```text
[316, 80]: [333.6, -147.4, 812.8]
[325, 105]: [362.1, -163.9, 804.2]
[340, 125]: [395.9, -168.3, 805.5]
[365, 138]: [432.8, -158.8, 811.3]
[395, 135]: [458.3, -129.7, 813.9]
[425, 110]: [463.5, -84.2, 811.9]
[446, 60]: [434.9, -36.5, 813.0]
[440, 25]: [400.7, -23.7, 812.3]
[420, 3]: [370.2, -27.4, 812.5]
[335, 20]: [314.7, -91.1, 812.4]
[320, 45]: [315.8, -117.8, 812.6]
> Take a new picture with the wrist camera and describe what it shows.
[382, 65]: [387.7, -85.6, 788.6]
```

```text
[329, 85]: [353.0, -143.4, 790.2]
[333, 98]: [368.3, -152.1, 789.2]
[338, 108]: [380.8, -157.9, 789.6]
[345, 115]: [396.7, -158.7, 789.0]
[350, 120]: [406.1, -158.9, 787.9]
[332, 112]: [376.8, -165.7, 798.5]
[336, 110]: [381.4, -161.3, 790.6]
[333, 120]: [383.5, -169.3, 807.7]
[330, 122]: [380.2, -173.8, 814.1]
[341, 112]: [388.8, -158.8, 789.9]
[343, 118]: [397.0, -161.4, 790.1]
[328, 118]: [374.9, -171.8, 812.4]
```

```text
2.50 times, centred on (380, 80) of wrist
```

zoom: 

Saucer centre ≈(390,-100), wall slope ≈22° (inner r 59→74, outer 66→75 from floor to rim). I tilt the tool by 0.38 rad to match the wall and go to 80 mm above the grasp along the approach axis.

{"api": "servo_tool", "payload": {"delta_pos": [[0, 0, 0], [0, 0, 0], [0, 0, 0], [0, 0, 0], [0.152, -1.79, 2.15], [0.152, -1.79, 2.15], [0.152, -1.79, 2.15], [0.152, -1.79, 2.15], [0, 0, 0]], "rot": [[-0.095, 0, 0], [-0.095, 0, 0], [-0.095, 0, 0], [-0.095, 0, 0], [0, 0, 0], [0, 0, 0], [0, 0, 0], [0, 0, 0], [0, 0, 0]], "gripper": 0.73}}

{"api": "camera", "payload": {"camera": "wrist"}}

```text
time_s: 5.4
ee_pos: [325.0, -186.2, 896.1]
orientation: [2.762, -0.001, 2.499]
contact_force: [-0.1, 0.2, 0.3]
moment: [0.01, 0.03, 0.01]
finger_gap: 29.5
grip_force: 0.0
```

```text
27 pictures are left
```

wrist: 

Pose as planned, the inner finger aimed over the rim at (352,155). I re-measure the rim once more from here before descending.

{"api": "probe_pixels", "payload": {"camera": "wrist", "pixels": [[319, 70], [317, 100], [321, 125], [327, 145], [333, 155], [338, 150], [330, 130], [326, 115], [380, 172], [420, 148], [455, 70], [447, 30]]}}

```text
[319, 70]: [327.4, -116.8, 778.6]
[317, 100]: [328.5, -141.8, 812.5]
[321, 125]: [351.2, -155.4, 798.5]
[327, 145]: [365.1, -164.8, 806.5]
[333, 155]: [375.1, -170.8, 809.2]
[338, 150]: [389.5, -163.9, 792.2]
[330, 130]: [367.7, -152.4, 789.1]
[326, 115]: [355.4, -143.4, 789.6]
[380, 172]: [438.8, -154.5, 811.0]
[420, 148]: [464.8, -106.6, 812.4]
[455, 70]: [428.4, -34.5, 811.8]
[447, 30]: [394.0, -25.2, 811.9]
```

— The request —
Each line of the material above must be retyped precisely.

— The output —
```text
[316, 80]: [333.6, -147.4, 812.8]
[325, 105]: [362.1, -163.9, 804.2]
[340, 125]: [395.9, -168.3, 805.5]
[365, 138]: [432.8, -158.8, 811.3]
[395, 135]: [458.3, -129.7, 813.9]
[425, 110]: [463.5, -84.2, 811.9]
[446, 60]: [434.9, -36.5, 813.0]
[440, 25]: [400.7, -23.7, 812.3]
[420, 3]: [370.2, -27.4, 812.5]
[335, 20]: [314.7, -91.1, 812.4]
[320, 45]: [315.8, -117.8, 812.6]
> Take a new picture with the wrist camera and describe what it shows.
[382, 65]: [387.7, -85.6, 788.6]
```

```text
[329, 85]: [353.0, -143.4, 790.2]
[333, 98]: [368.3, -152.1, 789.2]
[338, 108]: [380.8, -157.9, 789.6]
[345, 115]: [396.7, -158.7, 789.0]
[350, 120]: [406.1, -158.9, 787.9]
[332, 112]: [376.8, -165.7, 798.5]
[336, 110]: [381.4, -161.3, 790.6]
[333, 120]: [383.5, -169.3, 807.7]
[330, 122]: [380.2, -173.8, 814.1]
[341, 112]: [388.8, -158.8, 789.9]
[343, 118]: [397.0, -161.4, 790.1]
[328, 118]: [374.9, -171.8, 812.4]
```

```text
2.50 times, centred on (380, 80) of wrist
```

zoom: 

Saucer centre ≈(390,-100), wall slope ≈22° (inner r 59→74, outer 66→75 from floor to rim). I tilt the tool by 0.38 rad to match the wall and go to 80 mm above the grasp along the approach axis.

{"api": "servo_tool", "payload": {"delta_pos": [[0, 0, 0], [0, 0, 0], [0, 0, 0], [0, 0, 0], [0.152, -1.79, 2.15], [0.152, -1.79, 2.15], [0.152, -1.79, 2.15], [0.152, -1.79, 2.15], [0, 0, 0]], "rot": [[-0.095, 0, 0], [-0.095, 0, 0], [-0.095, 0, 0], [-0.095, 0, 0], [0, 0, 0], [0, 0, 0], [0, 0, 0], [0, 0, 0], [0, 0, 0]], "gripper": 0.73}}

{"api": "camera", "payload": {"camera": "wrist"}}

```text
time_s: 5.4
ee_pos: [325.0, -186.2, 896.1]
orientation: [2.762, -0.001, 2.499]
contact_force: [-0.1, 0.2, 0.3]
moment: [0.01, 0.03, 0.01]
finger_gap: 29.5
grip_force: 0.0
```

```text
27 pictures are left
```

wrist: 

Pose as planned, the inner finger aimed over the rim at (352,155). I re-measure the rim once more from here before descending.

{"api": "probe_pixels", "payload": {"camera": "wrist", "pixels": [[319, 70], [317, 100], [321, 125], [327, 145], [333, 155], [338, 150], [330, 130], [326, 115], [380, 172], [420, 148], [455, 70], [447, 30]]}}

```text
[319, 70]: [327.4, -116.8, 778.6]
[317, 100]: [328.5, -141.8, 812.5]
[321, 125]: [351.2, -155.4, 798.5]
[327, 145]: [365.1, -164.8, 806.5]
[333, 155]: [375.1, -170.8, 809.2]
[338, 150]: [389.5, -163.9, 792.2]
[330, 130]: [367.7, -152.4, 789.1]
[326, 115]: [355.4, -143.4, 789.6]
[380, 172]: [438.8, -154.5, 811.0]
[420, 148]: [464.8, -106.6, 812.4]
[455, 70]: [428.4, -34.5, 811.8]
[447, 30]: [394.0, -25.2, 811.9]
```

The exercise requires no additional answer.